The question Jimmy Dunn asks is actually slightly different than the title of this post: Did the first Christians worship Jesus? This question, the subject of Dunn’s newest book Did the First Christians Worship Jesus?: The New Testament Evidence, surfaces from the claims of Larry Hurtado and Richard Bauckham, both of whom contend that Jesus was worshiped by the Christians early, within just a few years. That question gets modified as the study proceeds.

It would take a long review to do full justice to this book, and it would complicate the review to engage with the subtleties of this debate with Hurtado and Bauckham, so I want to focus on Dunn’s major conclusions because he is taking issue with both of these scholars and contending, in essence, that they have overstated the evidence.

1. When it comes to the terms for “worship,” though there is evidence these terms were used of Jesus, there is a reserve on the early Christians’ part. He says “Generally no” or “only occasionally” [but this opens up a fissure into the whole issue. It’s like the deity of Christ discussion: are we looking for evidence that his deity pervades everything, as we will find in later discussions, or are we looking for evidence that one or more NT statements make that claim. Once one finds one incontestable, or at least one instance, the Christian’s instinct is to say “So, yes, they did worship Jesus.”] Dunn thinks the NT shows Jesus is both the source of worship and the object of that worship.

2. When it comes to the practice of worship, the evidence is similar: few prayers are addressed to him, few hymns to him, no sacrifices to him. What we find is that Jesus is wholly bound up with their worship. This provokes another question: was their worship possible without Christ?

3. Monotheism, heavenly mediators and divine agents: worship was always of God, though angels and Wisdom and Logos etc were seen as the immanence of God. The rising of Christ to heavenly status was indeed possible within the world of the earliest Christians.

4. The most significant chp in this book concerns the NT evidence, and this chp flows out of Dunn’s major work on the development of early Christian christology (Christology in the Making: A New Testament Inquiry Into the Origins of the Doctrine of the Incarnation). The earliest Christians saw him as a prophet without peer, they called him Lord, they invoked him in prayer, they identified him with Word and Wisdom; thus, they called him God. Yet, this same Jesus called someone God, the Father. The God of our Lord Jesus Christ. Jesus was seen as the presence of God, the immanence of God. Thus: “the first Christians did not think of Jesus as to be worshiped in and for himself” (146). “He was not to be worshipped as wholly God, or fully identified with God, far less as a god” (146). And this leads to his big conclusion:

If he was worshipped it was worship offered to God in and through him, worship of Jesus-in-God and God-in-Jesus.

Christian monotheism, if it is to be truly monotheism, has still to assert that only God, only the one God, is to be worshipped.

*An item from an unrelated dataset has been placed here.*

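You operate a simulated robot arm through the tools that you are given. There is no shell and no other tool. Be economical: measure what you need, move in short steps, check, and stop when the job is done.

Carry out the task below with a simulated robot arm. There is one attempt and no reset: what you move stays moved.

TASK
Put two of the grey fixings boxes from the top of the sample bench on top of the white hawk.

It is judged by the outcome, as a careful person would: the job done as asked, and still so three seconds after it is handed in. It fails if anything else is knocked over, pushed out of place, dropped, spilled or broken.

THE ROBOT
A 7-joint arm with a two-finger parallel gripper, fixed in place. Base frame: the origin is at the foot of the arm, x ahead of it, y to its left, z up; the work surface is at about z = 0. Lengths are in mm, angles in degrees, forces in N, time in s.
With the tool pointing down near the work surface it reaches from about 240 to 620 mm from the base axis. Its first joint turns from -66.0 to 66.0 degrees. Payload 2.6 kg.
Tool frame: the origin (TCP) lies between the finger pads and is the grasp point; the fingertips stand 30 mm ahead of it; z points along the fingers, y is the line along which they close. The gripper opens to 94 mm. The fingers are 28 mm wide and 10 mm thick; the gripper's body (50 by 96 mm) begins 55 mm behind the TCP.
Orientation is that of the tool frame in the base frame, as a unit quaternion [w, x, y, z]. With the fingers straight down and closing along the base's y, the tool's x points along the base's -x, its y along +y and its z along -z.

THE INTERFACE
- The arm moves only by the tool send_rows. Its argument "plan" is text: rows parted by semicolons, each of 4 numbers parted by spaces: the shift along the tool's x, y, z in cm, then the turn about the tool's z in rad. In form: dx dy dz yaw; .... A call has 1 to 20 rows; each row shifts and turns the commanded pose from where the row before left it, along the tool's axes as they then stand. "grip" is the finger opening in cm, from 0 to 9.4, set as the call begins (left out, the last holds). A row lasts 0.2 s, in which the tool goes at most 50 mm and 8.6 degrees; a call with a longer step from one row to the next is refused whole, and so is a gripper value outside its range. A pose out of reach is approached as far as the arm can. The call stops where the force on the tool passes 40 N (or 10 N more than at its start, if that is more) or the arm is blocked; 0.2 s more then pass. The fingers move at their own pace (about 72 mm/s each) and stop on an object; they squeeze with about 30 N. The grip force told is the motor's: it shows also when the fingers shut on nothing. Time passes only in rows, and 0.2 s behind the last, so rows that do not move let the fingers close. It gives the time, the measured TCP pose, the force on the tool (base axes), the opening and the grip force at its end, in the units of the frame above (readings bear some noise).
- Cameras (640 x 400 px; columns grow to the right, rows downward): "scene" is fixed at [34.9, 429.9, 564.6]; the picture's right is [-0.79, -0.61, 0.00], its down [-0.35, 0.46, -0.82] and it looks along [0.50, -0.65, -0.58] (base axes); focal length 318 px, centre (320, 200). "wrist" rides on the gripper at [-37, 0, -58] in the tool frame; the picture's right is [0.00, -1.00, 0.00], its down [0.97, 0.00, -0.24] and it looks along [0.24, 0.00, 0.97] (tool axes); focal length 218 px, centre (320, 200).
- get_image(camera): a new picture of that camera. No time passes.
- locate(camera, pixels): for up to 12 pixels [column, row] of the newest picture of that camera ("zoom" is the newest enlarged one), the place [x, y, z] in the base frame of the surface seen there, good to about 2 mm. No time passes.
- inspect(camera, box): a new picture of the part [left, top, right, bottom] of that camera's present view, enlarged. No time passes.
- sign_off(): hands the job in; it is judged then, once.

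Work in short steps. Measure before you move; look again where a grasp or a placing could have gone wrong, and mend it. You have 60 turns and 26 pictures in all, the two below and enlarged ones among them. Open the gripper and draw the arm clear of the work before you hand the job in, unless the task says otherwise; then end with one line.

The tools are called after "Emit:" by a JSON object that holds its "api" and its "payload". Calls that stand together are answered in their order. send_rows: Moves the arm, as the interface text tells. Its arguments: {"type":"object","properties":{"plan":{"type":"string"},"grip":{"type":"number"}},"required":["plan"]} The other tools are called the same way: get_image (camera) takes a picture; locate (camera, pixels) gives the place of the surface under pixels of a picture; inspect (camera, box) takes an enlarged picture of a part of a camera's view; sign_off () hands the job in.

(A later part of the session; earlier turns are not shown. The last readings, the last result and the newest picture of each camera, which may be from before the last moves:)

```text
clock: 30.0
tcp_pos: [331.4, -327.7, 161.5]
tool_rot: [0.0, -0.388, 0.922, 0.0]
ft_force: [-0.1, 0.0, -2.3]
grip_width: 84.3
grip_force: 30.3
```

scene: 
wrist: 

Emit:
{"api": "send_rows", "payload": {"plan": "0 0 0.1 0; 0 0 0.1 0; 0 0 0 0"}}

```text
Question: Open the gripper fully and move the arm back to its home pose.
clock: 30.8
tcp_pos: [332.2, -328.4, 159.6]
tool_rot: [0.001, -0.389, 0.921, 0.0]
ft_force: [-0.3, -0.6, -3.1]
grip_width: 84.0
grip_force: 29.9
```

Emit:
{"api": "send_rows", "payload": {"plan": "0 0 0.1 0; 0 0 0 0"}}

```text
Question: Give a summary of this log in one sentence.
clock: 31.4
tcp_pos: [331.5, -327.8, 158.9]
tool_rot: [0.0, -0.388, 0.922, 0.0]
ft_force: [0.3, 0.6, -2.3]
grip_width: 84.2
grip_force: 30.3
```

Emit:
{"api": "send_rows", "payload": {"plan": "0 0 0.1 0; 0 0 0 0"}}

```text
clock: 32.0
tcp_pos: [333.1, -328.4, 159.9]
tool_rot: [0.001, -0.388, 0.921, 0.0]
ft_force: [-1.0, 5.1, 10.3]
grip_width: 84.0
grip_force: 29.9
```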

So the distinctive element of Christianity is that God is to be worshiped through and in Jesus Christ.

5. Thus there is a danger of Jesus-olatry, a worship of Jesus that detracts from the one true God. Earliest Christian worship of God through and in Jesus Christ does not diminish monotheism. The Christian claim is that in Jesus God has revealed God’s self. All Christian worship worships the one God, the Father, through and in Jesus Christ.